International women's day was on Monday, but every day it is important to tell the stories of (Jewish) women and how they lived before, during and after the NS regime.
On the photo, you can see Marianne Sperling as a young girl, her mother Elsa Gückel, an unidentified boy and Elsa's mother Olga Dienstfertig.
Olga was born in Rakovník/Rakonitz in 1876 as daughter of Daniel and Rosa Felix. They came to Zittau, like many other Jewish families, as merchants, and Olga later ran a small textile shop. Rosa
and David Felix are buried at the Jewish cemetery (Rosa's tombstone in the picture below).
Olga's second daughter Elsa was born in 1900. She was baptised protestant and later married Fritz Gückel, an automotive fitter. They raised Elsa's daughter Marianne together, but in April 1944,
Fritz Gückel filed for divorce to be with another woman.
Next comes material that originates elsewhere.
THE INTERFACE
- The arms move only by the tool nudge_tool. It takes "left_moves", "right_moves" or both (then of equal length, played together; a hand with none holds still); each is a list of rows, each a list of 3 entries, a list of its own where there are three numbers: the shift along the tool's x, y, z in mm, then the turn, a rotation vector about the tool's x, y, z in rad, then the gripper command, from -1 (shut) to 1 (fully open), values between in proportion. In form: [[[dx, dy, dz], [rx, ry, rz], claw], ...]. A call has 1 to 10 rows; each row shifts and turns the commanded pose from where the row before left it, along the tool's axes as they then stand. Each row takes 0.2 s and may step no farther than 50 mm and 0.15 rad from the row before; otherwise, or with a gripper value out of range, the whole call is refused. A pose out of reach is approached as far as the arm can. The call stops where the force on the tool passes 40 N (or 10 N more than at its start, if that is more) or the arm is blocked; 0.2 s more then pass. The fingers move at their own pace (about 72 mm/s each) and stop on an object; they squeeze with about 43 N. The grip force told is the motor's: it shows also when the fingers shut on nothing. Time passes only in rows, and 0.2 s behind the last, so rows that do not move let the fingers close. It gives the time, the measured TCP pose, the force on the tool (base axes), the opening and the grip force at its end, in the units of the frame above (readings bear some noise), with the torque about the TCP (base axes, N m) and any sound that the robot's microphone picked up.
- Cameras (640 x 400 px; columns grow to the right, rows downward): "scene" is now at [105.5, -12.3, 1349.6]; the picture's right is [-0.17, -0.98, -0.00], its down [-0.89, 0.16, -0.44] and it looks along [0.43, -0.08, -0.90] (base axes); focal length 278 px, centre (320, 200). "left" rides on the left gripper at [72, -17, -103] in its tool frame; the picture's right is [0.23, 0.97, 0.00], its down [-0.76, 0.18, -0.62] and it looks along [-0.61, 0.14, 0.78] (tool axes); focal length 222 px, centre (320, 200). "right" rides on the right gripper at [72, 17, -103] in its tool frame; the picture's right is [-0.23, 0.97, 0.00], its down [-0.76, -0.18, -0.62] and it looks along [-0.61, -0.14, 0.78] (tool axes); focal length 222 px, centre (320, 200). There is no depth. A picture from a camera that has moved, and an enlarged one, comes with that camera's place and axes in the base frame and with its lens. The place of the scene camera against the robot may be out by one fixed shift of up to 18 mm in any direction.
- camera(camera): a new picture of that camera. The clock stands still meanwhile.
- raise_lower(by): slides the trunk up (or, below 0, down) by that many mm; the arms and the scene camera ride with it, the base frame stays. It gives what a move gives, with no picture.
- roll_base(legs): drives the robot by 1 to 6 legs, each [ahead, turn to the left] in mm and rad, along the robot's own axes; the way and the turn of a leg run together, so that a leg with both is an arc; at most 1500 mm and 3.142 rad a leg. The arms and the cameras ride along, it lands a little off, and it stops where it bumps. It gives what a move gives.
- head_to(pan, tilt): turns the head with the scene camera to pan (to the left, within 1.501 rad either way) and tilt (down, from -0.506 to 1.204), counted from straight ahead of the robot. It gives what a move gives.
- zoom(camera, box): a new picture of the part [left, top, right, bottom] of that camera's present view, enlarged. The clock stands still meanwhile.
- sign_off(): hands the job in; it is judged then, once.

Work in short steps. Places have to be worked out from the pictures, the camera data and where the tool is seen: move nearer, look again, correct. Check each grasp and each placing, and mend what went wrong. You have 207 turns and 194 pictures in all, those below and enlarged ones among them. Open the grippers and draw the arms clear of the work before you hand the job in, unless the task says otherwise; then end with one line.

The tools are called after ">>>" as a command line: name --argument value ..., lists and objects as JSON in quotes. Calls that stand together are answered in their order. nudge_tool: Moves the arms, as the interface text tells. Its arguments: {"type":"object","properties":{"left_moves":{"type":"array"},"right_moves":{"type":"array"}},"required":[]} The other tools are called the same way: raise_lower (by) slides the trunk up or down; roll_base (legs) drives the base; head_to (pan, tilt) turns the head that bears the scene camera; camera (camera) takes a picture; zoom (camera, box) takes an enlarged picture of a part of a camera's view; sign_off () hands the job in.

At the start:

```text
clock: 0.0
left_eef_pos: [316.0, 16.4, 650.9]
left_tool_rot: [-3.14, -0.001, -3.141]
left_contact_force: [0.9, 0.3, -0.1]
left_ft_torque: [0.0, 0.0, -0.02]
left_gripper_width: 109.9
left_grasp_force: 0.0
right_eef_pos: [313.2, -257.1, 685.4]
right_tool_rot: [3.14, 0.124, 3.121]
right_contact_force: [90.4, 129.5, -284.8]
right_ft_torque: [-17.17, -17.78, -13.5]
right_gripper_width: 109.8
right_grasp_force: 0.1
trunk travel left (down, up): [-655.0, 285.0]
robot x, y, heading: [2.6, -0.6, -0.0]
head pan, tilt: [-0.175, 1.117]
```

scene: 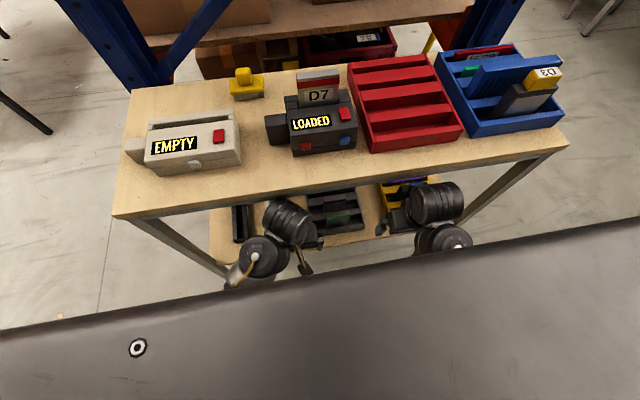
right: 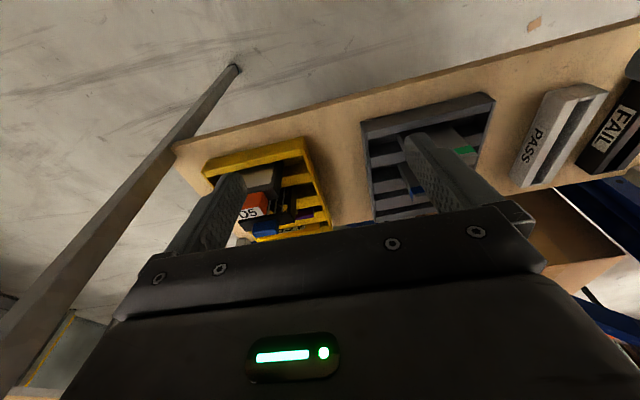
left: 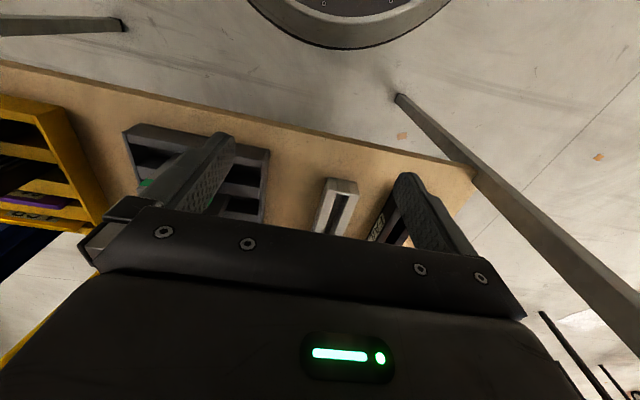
For Elsa and Marianne, this was a disaster. Until then, they managed to survive, although in poverty and with the many restrictions that came with being considered Jewish. But now, without an
"Aryan" husband, Elsa had nothing to protect her from deportation. Shortly after Fritz filed for divorce, she was imprisoned by the Secret State Police and deported to Auschwitz. We believe she
died in Bergen-Belsen in early 1945.
Marianne survived and became secretary to the mayor of Zittau. Her witness report is in our archive and recalls, among other things, the demolition of the synagogue in '38, and her feelings of
detachment to the event because she never considered herself Jewish.